Many are wondering about the potential costs. Is there a horizon for the opposition’s battle for Damascus? Was there in fact a battle, or was this just a limited assault that is unlikely to be repeated?

“Shifting the battle to Damascus is the only thing that can alter the status quo in Syria,” opposition member Rafik Kharrat told the Weekly. “However, this is difficult to achieve in view of many factors, not least the lack of supply lines and of genuine regional and international support for the armed opposition.”

“It seems that the factions believe the only way to deter the regime is to mount a counter-offensive regardless of the consequences. They are sustained by the hope that doing so might cause the regime to tremble in its most important stronghold of Damascus.”

Opposition member Said Muqbil said the offensive against Damascus had occurred after a meeting between the Saudi crown prince and the US president and after the armed opposition factions had boycotted the Astana III Conference, obstructing Moscow’s version of a diplomatic settlement.

“Perhaps there is American cover for an attack in Damascus in the framework of the conflict with Russia. Or maybe the Gulf is determined to play a greater role after being marginalised over recent months. Only time will tell whether this was a limited display or a major bone-breaking operation between regional and international powers,” Muqbil said.

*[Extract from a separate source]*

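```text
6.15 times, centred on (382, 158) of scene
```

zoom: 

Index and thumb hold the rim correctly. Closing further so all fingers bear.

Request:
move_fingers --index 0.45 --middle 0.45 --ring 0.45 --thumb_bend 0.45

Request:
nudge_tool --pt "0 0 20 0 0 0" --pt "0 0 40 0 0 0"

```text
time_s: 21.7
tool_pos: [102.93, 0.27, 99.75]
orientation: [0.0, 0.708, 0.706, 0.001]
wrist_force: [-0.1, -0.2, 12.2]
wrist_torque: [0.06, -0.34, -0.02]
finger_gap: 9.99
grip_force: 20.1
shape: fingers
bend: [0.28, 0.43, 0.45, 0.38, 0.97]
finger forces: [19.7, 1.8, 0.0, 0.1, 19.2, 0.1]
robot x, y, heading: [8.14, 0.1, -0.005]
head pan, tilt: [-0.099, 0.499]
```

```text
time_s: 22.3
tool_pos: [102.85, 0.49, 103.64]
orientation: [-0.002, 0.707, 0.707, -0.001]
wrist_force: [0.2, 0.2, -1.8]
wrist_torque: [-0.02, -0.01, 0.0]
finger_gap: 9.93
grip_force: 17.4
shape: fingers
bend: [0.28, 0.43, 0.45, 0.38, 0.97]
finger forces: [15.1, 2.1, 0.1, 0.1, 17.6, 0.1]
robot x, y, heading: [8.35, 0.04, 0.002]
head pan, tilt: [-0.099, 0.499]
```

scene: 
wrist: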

In spite of the powerful nature of the attacks on Sunday, there are major deficiencies in its strategy, both politically and militarily. It lacks effective regional cover and any real backing along the lines of the Russian-Iranian backing for the regime.

Nevertheless, the Syrian regime cannot hold out forever, even with Russian and Iranian support, especially after six years of pitting its military machine and the blood of the Syrian people into a protracted war, bequeathing a destroyed state that has no hope of survival over more than the short term.